Quantifying climatic, ecological, and socioeconomic drivers of carbon exchange and energy use will allow for forecasting carbon flows and evaluating policies aimed at altering flows consistent with social goals. For example, this research will help evaluate options for achieving Boston's emissions reduction targets. More broadly, it provides tools for larger-scale efforts like the Massachusetts Global Warming Solutions Act, the Regional Greenhouse Gas Initiative, and the American Clean Energy and Security Act. Because this research includes natural and social science determinants at fine spatiotemporal resolution, it can evaluate options that cannot be assessed within a single discipline and anticipate unintended consequences for the human population. For example, this research can be used to evaluate how urban forestry, changes in rooftop albedo, and changes in transportation infrastructure can offset carbon emissions, or to examine how transportation options affect both carbon emissions and the economic opportunities available for urban dwellers.
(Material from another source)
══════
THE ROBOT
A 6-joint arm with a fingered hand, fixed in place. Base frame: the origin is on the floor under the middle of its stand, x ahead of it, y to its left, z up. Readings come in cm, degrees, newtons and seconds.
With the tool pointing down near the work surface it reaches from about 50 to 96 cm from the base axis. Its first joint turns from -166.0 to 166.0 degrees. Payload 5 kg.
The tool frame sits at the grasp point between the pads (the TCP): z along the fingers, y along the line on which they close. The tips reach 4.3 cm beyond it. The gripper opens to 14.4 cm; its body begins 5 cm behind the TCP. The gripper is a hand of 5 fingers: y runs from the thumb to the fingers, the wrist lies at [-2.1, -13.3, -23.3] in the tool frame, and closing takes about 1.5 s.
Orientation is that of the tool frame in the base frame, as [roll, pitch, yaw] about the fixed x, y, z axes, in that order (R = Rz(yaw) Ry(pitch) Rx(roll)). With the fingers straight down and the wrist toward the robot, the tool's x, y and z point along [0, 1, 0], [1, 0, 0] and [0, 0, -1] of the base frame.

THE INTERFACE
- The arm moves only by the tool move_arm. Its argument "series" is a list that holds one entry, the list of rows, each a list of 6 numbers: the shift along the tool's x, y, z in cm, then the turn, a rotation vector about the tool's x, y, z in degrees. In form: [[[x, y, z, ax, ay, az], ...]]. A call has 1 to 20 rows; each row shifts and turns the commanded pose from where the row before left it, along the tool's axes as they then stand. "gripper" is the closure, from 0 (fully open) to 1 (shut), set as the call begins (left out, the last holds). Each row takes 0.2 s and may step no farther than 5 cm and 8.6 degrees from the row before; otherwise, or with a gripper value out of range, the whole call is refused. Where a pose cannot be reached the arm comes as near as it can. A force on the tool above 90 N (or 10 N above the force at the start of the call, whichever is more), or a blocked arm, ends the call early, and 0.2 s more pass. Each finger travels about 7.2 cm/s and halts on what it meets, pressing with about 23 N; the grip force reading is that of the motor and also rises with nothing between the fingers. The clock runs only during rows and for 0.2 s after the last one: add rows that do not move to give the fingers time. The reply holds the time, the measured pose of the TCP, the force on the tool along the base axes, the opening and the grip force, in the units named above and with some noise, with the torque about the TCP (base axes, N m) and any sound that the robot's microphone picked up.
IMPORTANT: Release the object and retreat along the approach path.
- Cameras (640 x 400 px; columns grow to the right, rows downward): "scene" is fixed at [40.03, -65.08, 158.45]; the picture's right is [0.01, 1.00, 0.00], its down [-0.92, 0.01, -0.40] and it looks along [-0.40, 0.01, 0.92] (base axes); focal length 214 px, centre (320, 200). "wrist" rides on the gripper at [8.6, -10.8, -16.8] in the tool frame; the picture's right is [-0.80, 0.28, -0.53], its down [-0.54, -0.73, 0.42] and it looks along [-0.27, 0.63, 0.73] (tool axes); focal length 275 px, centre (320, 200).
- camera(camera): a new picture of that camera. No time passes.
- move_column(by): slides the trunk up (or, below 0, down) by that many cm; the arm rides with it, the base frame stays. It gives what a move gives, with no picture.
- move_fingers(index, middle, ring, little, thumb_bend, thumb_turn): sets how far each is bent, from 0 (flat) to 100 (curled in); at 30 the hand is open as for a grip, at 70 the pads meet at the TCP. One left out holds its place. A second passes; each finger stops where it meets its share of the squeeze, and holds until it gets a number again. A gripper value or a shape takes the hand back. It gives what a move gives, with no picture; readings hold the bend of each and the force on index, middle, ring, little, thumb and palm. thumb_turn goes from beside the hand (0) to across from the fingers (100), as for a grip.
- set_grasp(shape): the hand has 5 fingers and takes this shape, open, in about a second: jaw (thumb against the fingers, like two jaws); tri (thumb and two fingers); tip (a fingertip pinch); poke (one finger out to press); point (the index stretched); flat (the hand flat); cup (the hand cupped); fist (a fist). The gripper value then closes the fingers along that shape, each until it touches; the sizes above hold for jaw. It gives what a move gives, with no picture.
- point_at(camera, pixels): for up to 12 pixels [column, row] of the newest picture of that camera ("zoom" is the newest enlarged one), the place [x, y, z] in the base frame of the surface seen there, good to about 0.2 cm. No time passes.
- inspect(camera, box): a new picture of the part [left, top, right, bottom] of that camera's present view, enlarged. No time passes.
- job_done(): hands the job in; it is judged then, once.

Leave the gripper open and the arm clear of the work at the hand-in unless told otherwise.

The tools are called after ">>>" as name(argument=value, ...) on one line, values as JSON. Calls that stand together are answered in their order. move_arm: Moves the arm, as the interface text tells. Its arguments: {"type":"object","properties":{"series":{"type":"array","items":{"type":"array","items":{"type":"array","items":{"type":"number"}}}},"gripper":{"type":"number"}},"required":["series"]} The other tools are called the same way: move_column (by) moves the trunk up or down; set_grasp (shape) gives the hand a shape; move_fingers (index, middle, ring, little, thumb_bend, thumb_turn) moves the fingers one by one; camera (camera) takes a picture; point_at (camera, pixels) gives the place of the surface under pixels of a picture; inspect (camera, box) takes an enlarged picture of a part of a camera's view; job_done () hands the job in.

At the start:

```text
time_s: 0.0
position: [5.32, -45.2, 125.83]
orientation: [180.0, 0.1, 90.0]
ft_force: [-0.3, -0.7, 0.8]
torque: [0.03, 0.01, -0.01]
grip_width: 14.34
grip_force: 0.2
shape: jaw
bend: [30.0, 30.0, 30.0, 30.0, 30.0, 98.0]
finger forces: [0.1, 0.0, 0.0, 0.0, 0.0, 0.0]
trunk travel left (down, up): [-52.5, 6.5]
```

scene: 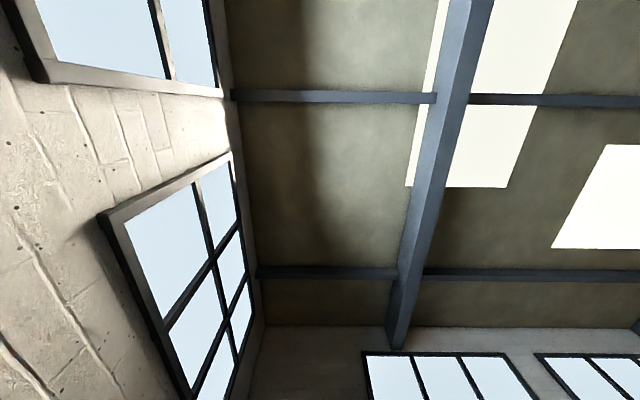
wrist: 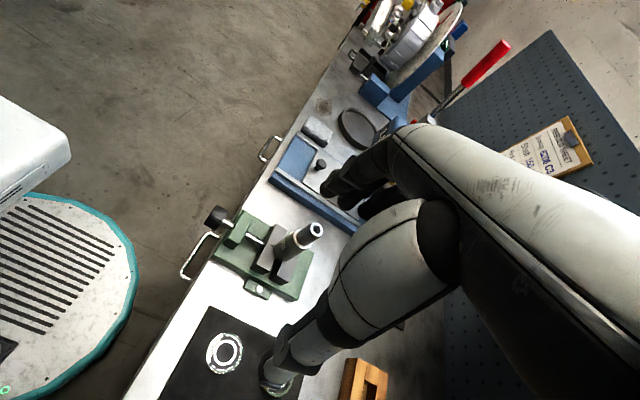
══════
We conducted a detailed examination of Boston’s "Urban Metabolism", using the element carbon as a currency in the urban economy, and as a platform to (a) advance fundamental understanding of coupled human-natural systems in cities; (b) produce policy-relevant outcomes to increase Boston’s environmental sustainability; and (c) serve as a research model for cities around the nation. Because cities are responsible for nearly three fourths of global carbon emissions, cities are "ground zero" for human-caused climate change, but also represent the largest opportunity for improvement. Through field and a network of tower-based measurements of carbon, in the forms of biomass, carbon dioxide, and methane, we identified where and when carbon is exchanged in Greater Boston at an unprecedented fine level of resolution. Our study results, published in several peer-reviewed journal articles, demonstrate (1) that the scale at which carbon emissions are measured is a crucial determinant of the estimated quantity of emissions; (2) that operational definitions of "urban" have large impacts on estimated urban carbon stocks and flows; and (3) that a potentially large amount of greenhouse gas emissions may be leaking through aging urban natural gas pipeline infrastructure. These research results underscore the need for a consistent urban measurement protocol and set of definitions (not only for Boston but for cities around the nation and world), and the efficacy of combined mobile and tower measurements of carbon exchange that can quantify both expected emissions sources (such as automobiles and buildings) and can uncover unexpected emissions sources such as methane-leaking pipeline infrastructure. Broader impacts associated with this research have included direct engagement with and education of a wide variety of urban stakeholders, including residents of diverse neighborhoods (Back Bay Neighborhood Association; Madison Park Community Development Corporation and Housing Project); City of Boston staff; and public school children in Boston, Cambridge, Brookline, MA, in coordination with a climate change-themed NSF GK-12 project. Our methane research has had the broader impact of informing state policy, through three separate legislative testimony appearances at the Massachusetts State House; and federal policy through legislation to repair leaking natural gas infrastructure proposed by Senator Edward Markey (D-MA).